- _Task goal_
Your task is to repeat all of the material exactly.

--- Start ---

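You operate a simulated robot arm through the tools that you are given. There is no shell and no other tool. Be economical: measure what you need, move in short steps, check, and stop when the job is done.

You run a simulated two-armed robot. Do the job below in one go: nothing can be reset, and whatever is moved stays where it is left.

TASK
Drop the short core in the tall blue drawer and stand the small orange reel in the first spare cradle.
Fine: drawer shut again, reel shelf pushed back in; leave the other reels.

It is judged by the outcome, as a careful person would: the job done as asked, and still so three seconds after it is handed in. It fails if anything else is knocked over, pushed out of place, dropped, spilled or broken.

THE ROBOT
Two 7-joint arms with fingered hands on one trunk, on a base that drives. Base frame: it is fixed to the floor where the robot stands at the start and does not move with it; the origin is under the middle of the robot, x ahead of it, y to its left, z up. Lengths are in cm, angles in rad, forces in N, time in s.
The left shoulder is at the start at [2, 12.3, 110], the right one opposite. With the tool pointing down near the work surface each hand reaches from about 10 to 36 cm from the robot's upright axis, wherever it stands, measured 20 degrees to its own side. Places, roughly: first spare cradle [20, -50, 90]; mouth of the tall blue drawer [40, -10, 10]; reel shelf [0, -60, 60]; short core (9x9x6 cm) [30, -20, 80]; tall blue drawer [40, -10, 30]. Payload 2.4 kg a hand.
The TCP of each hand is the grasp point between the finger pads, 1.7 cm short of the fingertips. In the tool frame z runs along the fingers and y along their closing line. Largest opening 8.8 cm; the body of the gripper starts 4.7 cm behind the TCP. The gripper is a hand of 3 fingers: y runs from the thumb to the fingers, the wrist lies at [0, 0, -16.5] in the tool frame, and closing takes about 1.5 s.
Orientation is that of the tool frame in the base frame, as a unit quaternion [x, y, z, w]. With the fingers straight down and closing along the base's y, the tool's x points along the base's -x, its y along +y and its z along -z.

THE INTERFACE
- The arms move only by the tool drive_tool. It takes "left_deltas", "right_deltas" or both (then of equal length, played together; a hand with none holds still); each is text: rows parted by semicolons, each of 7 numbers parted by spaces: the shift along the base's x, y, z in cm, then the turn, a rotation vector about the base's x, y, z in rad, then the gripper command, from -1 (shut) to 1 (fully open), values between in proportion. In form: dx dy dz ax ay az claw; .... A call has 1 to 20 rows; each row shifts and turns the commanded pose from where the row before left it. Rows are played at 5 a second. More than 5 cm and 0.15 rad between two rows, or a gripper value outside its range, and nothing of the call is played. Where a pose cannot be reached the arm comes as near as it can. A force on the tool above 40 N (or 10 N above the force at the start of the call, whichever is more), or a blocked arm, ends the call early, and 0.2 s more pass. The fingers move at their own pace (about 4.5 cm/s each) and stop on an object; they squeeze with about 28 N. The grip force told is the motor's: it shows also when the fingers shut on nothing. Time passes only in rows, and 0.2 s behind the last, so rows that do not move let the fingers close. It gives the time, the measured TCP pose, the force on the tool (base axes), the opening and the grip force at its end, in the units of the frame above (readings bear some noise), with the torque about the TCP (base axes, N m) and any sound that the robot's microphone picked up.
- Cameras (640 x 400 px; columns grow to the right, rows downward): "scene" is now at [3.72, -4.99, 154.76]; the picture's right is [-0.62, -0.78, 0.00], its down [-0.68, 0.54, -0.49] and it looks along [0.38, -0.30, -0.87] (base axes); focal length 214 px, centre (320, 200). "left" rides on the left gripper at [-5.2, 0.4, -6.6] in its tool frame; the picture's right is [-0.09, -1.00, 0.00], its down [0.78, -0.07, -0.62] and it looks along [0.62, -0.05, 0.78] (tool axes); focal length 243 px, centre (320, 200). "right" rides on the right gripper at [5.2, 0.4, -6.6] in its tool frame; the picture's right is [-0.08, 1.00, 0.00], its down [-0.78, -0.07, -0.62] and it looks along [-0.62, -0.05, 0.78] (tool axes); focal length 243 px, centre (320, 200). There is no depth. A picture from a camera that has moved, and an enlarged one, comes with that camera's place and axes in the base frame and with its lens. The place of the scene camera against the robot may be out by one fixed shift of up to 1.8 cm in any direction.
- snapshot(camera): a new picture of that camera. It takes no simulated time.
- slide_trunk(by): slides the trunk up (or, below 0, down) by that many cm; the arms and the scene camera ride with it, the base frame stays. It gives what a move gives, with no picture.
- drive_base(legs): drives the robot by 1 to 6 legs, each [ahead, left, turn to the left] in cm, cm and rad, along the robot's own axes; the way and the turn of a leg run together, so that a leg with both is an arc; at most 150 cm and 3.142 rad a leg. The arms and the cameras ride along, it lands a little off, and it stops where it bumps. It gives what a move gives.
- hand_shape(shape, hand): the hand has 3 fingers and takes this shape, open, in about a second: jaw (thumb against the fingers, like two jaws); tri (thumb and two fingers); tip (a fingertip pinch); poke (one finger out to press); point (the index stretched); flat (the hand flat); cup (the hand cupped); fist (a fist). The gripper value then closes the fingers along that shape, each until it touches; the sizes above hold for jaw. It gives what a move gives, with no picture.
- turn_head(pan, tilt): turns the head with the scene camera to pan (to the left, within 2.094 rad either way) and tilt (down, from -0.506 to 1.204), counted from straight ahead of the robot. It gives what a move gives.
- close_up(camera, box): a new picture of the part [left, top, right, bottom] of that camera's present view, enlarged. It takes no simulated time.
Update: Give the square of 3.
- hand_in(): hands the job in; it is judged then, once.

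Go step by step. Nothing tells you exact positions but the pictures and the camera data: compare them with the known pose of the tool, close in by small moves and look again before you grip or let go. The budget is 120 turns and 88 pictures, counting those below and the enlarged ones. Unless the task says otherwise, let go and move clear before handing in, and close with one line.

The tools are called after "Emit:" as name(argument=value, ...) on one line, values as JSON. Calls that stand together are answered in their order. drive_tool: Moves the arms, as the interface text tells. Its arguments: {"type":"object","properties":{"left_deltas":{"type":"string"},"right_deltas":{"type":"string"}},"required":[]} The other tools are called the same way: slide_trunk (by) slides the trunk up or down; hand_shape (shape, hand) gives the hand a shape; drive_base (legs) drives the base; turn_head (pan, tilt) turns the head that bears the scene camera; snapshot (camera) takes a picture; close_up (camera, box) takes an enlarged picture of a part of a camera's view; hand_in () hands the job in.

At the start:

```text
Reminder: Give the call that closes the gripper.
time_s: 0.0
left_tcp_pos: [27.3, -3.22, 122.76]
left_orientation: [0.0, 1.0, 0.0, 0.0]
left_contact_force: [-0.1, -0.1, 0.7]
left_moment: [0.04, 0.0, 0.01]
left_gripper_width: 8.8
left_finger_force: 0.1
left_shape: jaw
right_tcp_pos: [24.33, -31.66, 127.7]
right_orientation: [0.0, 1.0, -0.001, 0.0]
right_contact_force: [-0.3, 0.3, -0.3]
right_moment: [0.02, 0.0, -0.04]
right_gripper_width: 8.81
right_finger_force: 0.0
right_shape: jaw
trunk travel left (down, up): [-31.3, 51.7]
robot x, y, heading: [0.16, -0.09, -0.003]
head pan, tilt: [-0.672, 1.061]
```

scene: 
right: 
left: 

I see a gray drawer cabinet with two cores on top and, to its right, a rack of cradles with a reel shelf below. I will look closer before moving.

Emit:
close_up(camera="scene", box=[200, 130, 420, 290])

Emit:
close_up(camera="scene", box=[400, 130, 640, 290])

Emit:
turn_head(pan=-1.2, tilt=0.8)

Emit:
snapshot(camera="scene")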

--- End ---

- _Completed exercise_
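You operate a simulated robot arm through the tools that you are given. There is no shell and no other tool. Be economical: measure what you need, move in short steps, check, and stop when the job is done.

You run a simulated two-armed robot. Do the job below in one go: nothing can be reset, and whatever is moved stays where it is left.

TASK
Drop the short core in the tall blue drawer and stand the small orange reel in the first spare cradle.
Fine: drawer shut again, reel shelf pushed back in; leave the other reels.

It is judged by the outcome, as a careful person would: the job done as asked, and still so three seconds after it is handed in. It fails if anything else is knocked over, pushed out of place, dropped, spilled or broken.

THE ROBOT
Two 7-joint arms with fingered hands on one trunk, on a base that drives. Base frame: it is fixed to the floor where the robot stands at the start and does not move with it; the origin is under the middle of the robot, x ahead of it, y to its left, z up. Lengths are in cm, angles in rad, forces in N, time in s.
The left shoulder is at the start at [2, 12.3, 110], the right one opposite. With the tool pointing down near the work surface each hand reaches from about 10 to 36 cm from the robot's upright axis, wherever it stands, measured 20 degrees to its own side. Places, roughly: first spare cradle [20, -50, 90]; mouth of the tall blue drawer [40, -10, 10]; reel shelf [0, -60, 60]; short core (9x9x6 cm) [30, -20, 80]; tall blue drawer [40, -10, 30]. Payload 2.4 kg a hand.
The TCP of each hand is the grasp point between the finger pads, 1.7 cm short of the fingertips. In the tool frame z runs along the fingers and y along their closing line. Largest opening 8.8 cm; the body of the gripper starts 4.7 cm behind the TCP. The gripper is a hand of 3 fingers: y runs from the thumb to the fingers, the wrist lies at [0, 0, -16.5] in the tool frame, and closing takes about 1.5 s.
Orientation is that of the tool frame in the base frame, as a unit quaternion [x, y, z, w]. With the fingers straight down and closing along the base's y, the tool's x points along the base's -x, its y along +y and its z along -z.

THE INTERFACE
- The arms move only by the tool drive_tool. It takes "left_deltas", "right_deltas" or both (then of equal length, played together; a hand with none holds still); each is text: rows parted by semicolons, each of 7 numbers parted by spaces: the shift along the base's x, y, z in cm, then the turn, a rotation vector about the base's x, y, z in rad, then the gripper command, from -1 (shut) to 1 (fully open), values between in proportion. In form: dx dy dz ax ay az claw; .... A call has 1 to 20 rows; each row shifts and turns the commanded pose from where the row before left it. Rows are played at 5 a second. More than 5 cm and 0.15 rad between two rows, or a gripper value outside its range, and nothing of the call is played. Where a pose cannot be reached the arm comes as near as it can. A force on the tool above 40 N (or 10 N above the force at the start of the call, whichever is more), or a blocked arm, ends the call early, and 0.2 s more pass. The fingers move at their own pace (about 4.5 cm/s each) and stop on an object; they squeeze with about 28 N. The grip force told is the motor's: it shows also when the fingers shut on nothing. Time passes only in rows, and 0.2 s behind the last, so rows that do not move let the fingers close. It gives the time, the measured TCP pose, the force on the tool (base axes), the opening and the grip force at its end, in the units of the frame above (readings bear some noise), with the torque about the TCP (base axes, N m) and any sound that the robot's microphone picked up.
- Cameras (640 x 400 px; columns grow to the right, rows downward): "scene" is now at [3.72, -4.99, 154.76]; the picture's right is [-0.62, -0.78, 0.00], its down [-0.68, 0.54, -0.49] and it looks along [0.38, -0.30, -0.87] (base axes); focal length 214 px, centre (320, 200). "left" rides on the left gripper at [-5.2, 0.4, -6.6] in its tool frame; the picture's right is [-0.09, -1.00, 0.00], its down [0.78, -0.07, -0.62] and it looks along [0.62, -0.05, 0.78] (tool axes); focal length 243 px, centre (320, 200). "right" rides on the right gripper at [5.2, 0.4, -6.6] in its tool frame; the picture's right is [-0.08, 1.00, 0.00], its down [-0.78, -0.07, -0.62] and it looks along [-0.62, -0.05, 0.78] (tool axes); focal length 243 px, centre (320, 200). There is no depth. A picture from a camera that has moved, and an enlarged one, comes with that camera's place and axes in the base frame and with its lens. The place of the scene camera against the robot may be out by one fixed shift of up to 1.8 cm in any direction.
- snapshot(camera): a new picture of that camera. It takes no simulated time.
- slide_trunk(by): slides the trunk up (or, below 0, down) by that many cm; the arms and the scene camera ride with it, the base frame stays. It gives what a move gives, with no picture.
- drive_base(legs): drives the robot by 1 to 6 legs, each [ahead, left, turn to the left] in cm, cm and rad, along the robot's own axes; the way and the turn of a leg run together, so that a leg with both is an arc; at most 150 cm and 3.142 rad a leg. The arms and the cameras ride along, it lands a little off, and it stops where it bumps. It gives what a move gives.
- hand_shape(shape, hand): the hand has 3 fingers and takes this shape, open, in about a second: jaw (thumb against the fingers, like two jaws); tri (thumb and two fingers); tip (a fingertip pinch); poke (one finger out to press); point (the index stretched); flat (the hand flat); cup (the hand cupped); fist (a fist). The gripper value then closes the fingers along that shape, each until it touches; the sizes above hold for jaw. It gives what a move gives, with no picture.
- turn_head(pan, tilt): turns the head with the scene camera to pan (to the left, within 2.094 rad either way) and tilt (down, from -0.506 to 1.204), counted from straight ahead of the robot. It gives what a move gives.
- close_up(camera, box): a new picture of the part [left, top, right, bottom] of that camera's present view, enlarged. It takes no simulated time.
Update: Give the square of 3.
- hand_in(): hands the job in; it is judged then, once.

Go step by step. Nothing tells you exact positions but the pictures and the camera data: compare them with the known pose of the tool, close in by small moves and look again before you grip or let go. The budget is 120 turns and 88 pictures, counting those below and the enlarged ones. Unless the task says otherwise, let go and move clear before handing in, and close with one line.

The tools are called after "Emit:" as name(argument=value, ...) on one line, values as JSON. Calls that stand together are answered in their order. drive_tool: Moves the arms, as the interface text tells. Its arguments: {"type":"object","properties":{"left_deltas":{"type":"string"},"right_deltas":{"type":"string"}},"required":[]} The other tools are called the same way: slide_trunk (by) slides the trunk up or down; hand_shape (shape, hand) gives the hand a shape; drive_base (legs) drives the base; turn_head (pan, tilt) turns the head that bears the scene camera; snapshot (camera) takes a picture; close_up (camera, box) takes an enlarged picture of a part of a camera's view; hand_in () hands the job in.

At the start:

```text
Reminder: Give the call that closes the gripper.
time_s: 0.0
left_tcp_pos: [27.3, -3.22, 122.76]
left_orientation: [0.0, 1.0, 0.0, 0.0]
left_contact_force: [-0.1, -0.1, 0.7]
left_moment: [0.04, 0.0, 0.01]
left_gripper_width: 8.8
left_finger_force: 0.1
left_shape: jaw
right_tcp_pos: [24.33, -31.66, 127.7]
right_orientation: [0.0, 1.0, -0.001, 0.0]
right_contact_force: [-0.3, 0.3, -0.3]
right_moment: [0.02, 0.0, -0.04]
right_gripper_width: 8.81
right_finger_force: 0.0
right_shape: jaw
trunk travel left (down, up): [-31.3, 51.7]
robot x, y, heading: [0.16, -0.09, -0.003]
head pan, tilt: [-0.672, 1.061]
```

scene: 
right: 
left: 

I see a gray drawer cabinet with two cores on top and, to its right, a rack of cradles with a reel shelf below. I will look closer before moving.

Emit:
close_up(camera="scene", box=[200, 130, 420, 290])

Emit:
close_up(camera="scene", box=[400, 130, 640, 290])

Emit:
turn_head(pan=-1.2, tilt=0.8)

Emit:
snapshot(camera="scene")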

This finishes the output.